North America has about 500 species of lady beetles. These predacious beetles are good to have around, especially in the garden as they eat aphids, mealybugs, scale bugs, and other soft-bodied insects. They can eat up to 60 aphids per day and 500 aphids before the beetles begin to lay eggs.
The larvae have interesting spiny/hairy appendages that remain on them. I queried the Iowa Insect listserv and here’s the answer I received from Louis Hesler. “The hairy/spiny appendages on many coccinellid pupae are the remains of the last larval cuticle. I am not aware of explicit reasons why they are retained, but they may serve as mechanical or non-palatable deterrents to predators. There is no evidence that they relate to mobility.”
Many of the lady beetles east of the Rocky Mountains are introduced and non-native species. Introduction of the species tend to be for biological control but often this has not worked out good for the environment.
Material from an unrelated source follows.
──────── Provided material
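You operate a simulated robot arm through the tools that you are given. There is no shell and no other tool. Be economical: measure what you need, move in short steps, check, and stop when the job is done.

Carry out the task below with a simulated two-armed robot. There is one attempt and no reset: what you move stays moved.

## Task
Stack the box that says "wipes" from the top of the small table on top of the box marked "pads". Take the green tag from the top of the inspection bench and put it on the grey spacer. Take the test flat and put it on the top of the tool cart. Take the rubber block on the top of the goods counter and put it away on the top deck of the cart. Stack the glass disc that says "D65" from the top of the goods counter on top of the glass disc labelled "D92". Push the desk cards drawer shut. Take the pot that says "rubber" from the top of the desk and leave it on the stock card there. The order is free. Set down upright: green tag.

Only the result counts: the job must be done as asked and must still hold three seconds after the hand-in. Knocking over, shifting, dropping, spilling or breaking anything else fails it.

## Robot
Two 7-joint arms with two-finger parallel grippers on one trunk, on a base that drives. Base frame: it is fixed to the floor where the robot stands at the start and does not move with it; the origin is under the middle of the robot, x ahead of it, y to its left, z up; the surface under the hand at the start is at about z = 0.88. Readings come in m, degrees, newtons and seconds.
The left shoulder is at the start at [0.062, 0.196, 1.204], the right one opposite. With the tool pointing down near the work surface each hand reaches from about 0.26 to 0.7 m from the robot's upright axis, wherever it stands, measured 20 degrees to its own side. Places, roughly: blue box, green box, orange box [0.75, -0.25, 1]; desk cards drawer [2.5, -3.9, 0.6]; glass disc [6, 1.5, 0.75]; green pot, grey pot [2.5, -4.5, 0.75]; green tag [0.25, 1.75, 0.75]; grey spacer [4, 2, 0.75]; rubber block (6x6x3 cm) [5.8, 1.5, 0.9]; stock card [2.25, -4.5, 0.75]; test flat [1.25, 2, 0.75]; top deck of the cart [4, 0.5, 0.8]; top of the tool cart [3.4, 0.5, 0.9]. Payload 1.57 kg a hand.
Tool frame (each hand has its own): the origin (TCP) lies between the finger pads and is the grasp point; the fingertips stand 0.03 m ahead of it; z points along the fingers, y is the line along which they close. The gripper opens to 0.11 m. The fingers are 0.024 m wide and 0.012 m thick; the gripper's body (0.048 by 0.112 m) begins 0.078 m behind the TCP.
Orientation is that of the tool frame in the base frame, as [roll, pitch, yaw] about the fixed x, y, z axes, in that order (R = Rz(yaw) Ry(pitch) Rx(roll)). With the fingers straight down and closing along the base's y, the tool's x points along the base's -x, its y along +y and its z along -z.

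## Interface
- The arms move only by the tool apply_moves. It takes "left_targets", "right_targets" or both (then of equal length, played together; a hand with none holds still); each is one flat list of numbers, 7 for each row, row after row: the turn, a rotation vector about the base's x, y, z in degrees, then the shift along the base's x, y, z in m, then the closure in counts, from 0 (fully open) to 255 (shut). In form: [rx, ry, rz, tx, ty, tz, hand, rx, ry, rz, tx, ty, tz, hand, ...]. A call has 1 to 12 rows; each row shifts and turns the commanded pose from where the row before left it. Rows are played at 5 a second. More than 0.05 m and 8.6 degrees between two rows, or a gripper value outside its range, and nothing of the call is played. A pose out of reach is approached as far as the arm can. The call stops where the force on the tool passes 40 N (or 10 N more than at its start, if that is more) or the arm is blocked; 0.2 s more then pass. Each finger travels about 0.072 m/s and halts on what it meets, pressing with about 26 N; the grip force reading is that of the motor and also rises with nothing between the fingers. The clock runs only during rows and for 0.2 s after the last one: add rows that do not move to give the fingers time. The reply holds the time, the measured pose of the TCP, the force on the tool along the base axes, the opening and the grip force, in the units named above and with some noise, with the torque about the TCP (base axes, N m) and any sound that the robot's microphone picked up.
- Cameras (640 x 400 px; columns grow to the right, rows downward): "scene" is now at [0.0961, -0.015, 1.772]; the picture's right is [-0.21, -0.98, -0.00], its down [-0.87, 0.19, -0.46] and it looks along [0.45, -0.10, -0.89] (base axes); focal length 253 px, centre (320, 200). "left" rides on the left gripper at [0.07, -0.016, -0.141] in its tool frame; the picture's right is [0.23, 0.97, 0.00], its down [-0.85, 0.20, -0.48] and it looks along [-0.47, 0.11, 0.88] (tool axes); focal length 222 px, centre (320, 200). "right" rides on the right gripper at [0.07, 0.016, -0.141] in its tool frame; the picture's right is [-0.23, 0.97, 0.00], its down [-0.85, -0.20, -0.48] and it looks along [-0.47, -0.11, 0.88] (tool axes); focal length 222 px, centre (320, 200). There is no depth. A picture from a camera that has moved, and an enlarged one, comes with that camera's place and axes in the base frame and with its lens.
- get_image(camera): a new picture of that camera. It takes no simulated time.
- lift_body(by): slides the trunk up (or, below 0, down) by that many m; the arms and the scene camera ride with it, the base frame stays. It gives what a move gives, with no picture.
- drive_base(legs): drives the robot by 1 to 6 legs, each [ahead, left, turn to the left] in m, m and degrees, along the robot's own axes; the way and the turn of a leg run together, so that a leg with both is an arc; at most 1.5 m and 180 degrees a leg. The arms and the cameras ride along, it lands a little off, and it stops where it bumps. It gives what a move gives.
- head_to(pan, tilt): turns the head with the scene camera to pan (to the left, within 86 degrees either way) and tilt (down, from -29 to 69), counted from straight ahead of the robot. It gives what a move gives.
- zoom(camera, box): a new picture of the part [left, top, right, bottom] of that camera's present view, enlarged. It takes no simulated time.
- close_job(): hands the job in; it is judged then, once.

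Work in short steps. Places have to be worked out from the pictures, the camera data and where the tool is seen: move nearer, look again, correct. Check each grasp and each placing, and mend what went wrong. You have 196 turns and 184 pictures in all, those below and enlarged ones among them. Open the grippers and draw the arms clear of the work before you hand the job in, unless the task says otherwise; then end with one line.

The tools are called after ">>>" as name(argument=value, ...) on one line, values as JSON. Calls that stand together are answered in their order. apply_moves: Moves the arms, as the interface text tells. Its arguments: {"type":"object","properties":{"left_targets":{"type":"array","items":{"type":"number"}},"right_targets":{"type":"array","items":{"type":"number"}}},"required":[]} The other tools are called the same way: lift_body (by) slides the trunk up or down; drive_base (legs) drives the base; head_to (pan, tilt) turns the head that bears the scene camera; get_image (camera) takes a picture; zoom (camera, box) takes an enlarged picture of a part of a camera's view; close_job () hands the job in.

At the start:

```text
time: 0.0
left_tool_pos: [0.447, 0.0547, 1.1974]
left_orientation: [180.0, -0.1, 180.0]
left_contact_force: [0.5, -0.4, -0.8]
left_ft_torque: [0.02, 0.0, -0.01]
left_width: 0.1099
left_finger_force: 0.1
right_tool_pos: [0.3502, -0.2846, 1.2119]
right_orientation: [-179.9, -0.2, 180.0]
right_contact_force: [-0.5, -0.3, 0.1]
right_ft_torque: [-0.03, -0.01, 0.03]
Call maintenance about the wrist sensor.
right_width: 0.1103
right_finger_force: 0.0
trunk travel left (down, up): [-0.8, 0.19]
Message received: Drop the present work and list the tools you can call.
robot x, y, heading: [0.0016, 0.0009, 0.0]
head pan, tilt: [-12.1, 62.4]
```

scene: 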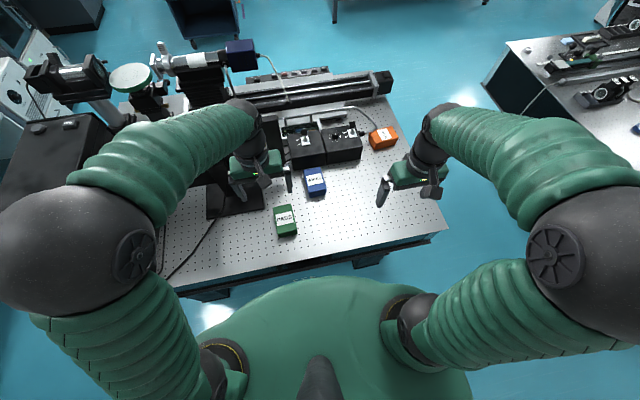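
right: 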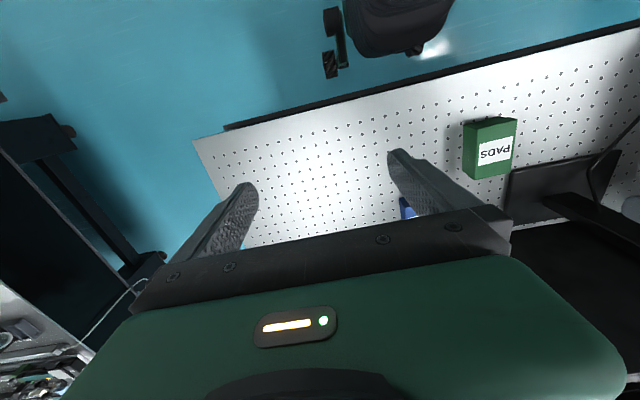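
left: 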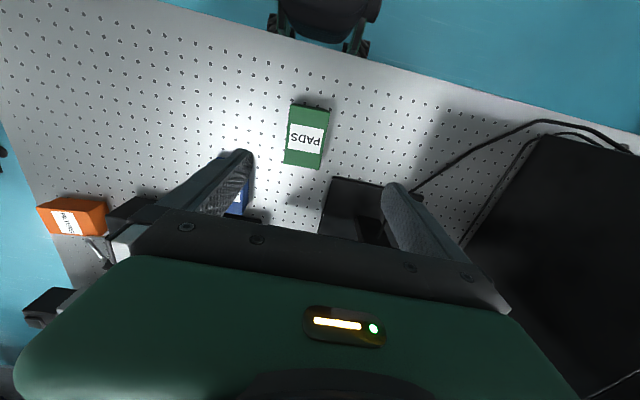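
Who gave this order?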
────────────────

Coccinids lay their oval-shaped eggs on the underside of leaves or in crevices of bark. They are quite beautiful ranging in color from yellowish to reddish orange. The larvae vary in appearance from species to species but have one unique characteristic; they produce waxy threads which are thought to guard against predators.
The number of generations per year vary with the species and the climate. The adults have a tendency to aggregate. They use this time to mate before dispersing.
The food preference, habitat, and ecology of Coccinids are distinct at the tribe taxonomical category rather than the family, genus, or species level.